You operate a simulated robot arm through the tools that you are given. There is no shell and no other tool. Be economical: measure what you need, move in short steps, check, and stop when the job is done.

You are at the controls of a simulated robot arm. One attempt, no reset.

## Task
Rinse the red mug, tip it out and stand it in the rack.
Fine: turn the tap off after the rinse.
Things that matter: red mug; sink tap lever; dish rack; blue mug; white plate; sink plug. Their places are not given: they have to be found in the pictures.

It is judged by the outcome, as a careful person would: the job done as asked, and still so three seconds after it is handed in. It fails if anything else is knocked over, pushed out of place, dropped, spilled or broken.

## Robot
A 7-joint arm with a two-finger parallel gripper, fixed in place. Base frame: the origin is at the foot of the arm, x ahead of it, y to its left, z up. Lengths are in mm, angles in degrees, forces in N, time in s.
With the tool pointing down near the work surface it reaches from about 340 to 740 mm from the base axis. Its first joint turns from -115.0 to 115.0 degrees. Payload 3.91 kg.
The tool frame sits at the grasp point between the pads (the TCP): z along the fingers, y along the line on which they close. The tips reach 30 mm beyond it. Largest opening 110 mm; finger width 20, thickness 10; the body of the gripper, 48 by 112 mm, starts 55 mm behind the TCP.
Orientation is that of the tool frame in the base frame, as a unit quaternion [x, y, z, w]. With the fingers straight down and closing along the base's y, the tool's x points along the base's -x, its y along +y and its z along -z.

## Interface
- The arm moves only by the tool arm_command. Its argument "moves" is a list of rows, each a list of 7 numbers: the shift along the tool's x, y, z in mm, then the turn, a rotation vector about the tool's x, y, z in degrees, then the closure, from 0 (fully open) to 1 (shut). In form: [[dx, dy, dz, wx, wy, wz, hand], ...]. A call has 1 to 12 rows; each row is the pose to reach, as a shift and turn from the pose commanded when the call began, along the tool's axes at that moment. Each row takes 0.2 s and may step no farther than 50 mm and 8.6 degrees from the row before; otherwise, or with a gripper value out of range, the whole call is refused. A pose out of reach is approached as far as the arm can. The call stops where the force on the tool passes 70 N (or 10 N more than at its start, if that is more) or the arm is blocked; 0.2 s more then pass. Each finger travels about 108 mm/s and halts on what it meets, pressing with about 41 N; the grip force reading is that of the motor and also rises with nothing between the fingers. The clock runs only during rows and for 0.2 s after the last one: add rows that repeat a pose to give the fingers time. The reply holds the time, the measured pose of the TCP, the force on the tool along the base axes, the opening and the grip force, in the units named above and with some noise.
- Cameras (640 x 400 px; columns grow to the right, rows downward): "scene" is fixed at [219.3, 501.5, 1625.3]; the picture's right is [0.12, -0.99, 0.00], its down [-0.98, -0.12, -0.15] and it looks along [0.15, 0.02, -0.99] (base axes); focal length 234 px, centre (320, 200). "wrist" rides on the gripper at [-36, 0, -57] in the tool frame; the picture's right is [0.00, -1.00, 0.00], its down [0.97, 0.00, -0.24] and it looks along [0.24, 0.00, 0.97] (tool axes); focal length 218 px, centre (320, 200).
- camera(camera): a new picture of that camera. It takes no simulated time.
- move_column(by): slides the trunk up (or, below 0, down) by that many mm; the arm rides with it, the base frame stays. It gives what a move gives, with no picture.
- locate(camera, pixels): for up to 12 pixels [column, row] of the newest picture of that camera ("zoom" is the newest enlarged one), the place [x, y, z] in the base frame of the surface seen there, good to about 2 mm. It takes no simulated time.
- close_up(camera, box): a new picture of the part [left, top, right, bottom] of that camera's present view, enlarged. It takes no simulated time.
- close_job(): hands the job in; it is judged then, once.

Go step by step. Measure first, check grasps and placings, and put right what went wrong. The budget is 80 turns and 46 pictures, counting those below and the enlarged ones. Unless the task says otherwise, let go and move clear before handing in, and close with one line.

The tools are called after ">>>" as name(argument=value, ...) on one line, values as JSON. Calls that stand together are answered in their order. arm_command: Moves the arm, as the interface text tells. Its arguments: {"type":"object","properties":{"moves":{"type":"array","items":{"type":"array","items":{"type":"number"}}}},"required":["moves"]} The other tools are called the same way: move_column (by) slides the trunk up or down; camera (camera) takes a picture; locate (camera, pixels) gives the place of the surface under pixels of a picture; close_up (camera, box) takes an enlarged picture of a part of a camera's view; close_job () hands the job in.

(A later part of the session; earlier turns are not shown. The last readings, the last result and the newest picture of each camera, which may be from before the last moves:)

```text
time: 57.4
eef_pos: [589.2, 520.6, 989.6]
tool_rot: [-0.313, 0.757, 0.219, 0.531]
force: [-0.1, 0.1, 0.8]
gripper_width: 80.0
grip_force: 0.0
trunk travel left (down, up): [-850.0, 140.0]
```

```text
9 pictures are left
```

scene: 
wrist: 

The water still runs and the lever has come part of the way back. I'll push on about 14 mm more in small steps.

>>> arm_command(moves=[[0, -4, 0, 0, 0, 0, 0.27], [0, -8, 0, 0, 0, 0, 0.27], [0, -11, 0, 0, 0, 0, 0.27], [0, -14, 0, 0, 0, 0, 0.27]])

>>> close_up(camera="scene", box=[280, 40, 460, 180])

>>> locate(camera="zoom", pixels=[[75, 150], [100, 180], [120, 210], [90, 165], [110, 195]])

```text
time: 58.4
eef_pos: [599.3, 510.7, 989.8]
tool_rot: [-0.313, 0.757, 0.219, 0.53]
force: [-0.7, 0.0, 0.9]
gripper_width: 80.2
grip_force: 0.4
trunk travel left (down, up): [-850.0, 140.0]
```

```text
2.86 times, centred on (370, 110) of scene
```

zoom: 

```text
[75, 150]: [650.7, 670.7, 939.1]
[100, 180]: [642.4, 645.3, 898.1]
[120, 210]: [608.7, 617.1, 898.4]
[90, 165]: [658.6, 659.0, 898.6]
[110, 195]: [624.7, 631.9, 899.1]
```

────────────────────

Given problem >> Reproduce the material above exactly; please quote every line of it.

Expected answer >>
You operate a simulated robot arm through the tools that you are given. There is no shell and no other tool. Be economical: measure what you need, move in short steps, check, and stop when the job is done.

You are at the controls of a simulated robot arm. One attempt, no reset.

## Task
Rinse the red mug, tip it out and stand it in the rack.
Fine: turn the tap off after the rinse.
Things that matter: red mug; sink tap lever; dish rack; blue mug; white plate; sink plug. Their places are not given: they have to be found in the pictures.

It is judged by the outcome, as a careful person would: the job done as asked, and still so three seconds after it is handed in. It fails if anything else is knocked over, pushed out of place, dropped, spilled or broken.

## Robot
A 7-joint arm with a two-finger parallel gripper, fixed in place. Base frame: the origin is at the foot of the arm, x ahead of it, y to its left, z up. Lengths are in mm, angles in degrees, forces in N, time in s.
With the tool pointing down near the work surface it reaches from about 340 to 740 mm from the base axis. Its first joint turns from -115.0 to 115.0 degrees. Payload 3.91 kg.
The tool frame sits at the grasp point between the pads (the TCP): z along the fingers, y along the line on which they close. The tips reach 30 mm beyond it. Largest opening 110 mm; finger width 20, thickness 10; the body of the gripper, 48 by 112 mm, starts 55 mm behind the TCP.
Orientation is that of the tool frame in the base frame, as a unit quaternion [x, y, z, w]. With the fingers straight down and closing along the base's y, the tool's x points along the base's -x, its y along +y and its z along -z.

## Interface
- The arm moves only by the tool arm_command. Its argument "moves" is a list of rows, each a list of 7 numbers: the shift along the tool's x, y, z in mm, then the turn, a rotation vector about the tool's x, y, z in degrees, then the closure, from 0 (fully open) to 1 (shut). In form: [[dx, dy, dz, wx, wy, wz, hand], ...]. A call has 1 to 12 rows; each row is the pose to reach, as a shift and turn from the pose commanded when the call began, along the tool's axes at that moment. Each row takes 0.2 s and may step no farther than 50 mm and 8.6 degrees from the row before; otherwise, or with a gripper value out of range, the whole call is refused. A pose out of reach is approached as far as the arm can. The call stops where the force on the tool passes 70 N (or 10 N more than at its start, if that is more) or the arm is blocked; 0.2 s more then pass. Each finger travels about 108 mm/s and halts on what it meets, pressing with about 41 N; the grip force reading is that of the motor and also rises with nothing between the fingers. The clock runs only during rows and for 0.2 s after the last one: add rows that repeat a pose to give the fingers time. The reply holds the time, the measured pose of the TCP, the force on the tool along the base axes, the opening and the grip force, in the units named above and with some noise.
- Cameras (640 x 400 px; columns grow to the right, rows downward): "scene" is fixed at [219.3, 501.5, 1625.3]; the picture's right is [0.12, -0.99, 0.00], its down [-0.98, -0.12, -0.15] and it looks along [0.15, 0.02, -0.99] (base axes); focal length 234 px, centre (320, 200). "wrist" rides on the gripper at [-36, 0, -57] in the tool frame; the picture's right is [0.00, -1.00, 0.00], its down [0.97, 0.00, -0.24] and it looks along [0.24, 0.00, 0.97] (tool axes); focal length 218 px, centre (320, 200).
- camera(camera): a new picture of that camera. It takes no simulated time.
- move_column(by): slides the trunk up (or, below 0, down) by that many mm; the arm rides with it, the base frame stays. It gives what a move gives, with no picture.
- locate(camera, pixels): for up to 12 pixels [column, row] of the newest picture of that camera ("zoom" is the newest enlarged one), the place [x, y, z] in the base frame of the surface seen there, good to about 2 mm. It takes no simulated time.
- close_up(camera, box): a new picture of the part [left, top, right, bottom] of that camera's present view, enlarged. It takes no simulated time.
- close_job(): hands the job in; it is judged then, once.

Go step by step. Measure first, check grasps and placings, and put right what went wrong. The budget is 80 turns and 46 pictures, counting those below and the enlarged ones. Unless the task says otherwise, let go and move clear before handing in, and close with one line.

The tools are called after ">>>" as name(argument=value, ...) on one line, values as JSON. Calls that stand together are answered in their order. arm_command: Moves the arm, as the interface text tells. Its arguments: {"type":"object","properties":{"moves":{"type":"array","items":{"type":"array","items":{"type":"number"}}}},"required":["moves"]} The other tools are called the same way: move_column (by) slides the trunk up or down; camera (camera) takes a picture; locate (camera, pixels) gives the place of the surface under pixels of a picture; close_up (camera, box) takes an enlarged picture of a part of a camera's view; close_job () hands the job in.

(A later part of the session; earlier turns are not shown. The last readings, the last result and the newest picture of each camera, which may be from before the last moves:)

```text
time: 57.4
eef_pos: [589.2, 520.6, 989.6]
tool_rot: [-0.313, 0.757, 0.219, 0.531]
force: [-0.1, 0.1, 0.8]
gripper_width: 80.0
grip_force: 0.0
trunk travel left (down, up): [-850.0, 140.0]
```

```text
9 pictures are left
```

scene: 
wrist: 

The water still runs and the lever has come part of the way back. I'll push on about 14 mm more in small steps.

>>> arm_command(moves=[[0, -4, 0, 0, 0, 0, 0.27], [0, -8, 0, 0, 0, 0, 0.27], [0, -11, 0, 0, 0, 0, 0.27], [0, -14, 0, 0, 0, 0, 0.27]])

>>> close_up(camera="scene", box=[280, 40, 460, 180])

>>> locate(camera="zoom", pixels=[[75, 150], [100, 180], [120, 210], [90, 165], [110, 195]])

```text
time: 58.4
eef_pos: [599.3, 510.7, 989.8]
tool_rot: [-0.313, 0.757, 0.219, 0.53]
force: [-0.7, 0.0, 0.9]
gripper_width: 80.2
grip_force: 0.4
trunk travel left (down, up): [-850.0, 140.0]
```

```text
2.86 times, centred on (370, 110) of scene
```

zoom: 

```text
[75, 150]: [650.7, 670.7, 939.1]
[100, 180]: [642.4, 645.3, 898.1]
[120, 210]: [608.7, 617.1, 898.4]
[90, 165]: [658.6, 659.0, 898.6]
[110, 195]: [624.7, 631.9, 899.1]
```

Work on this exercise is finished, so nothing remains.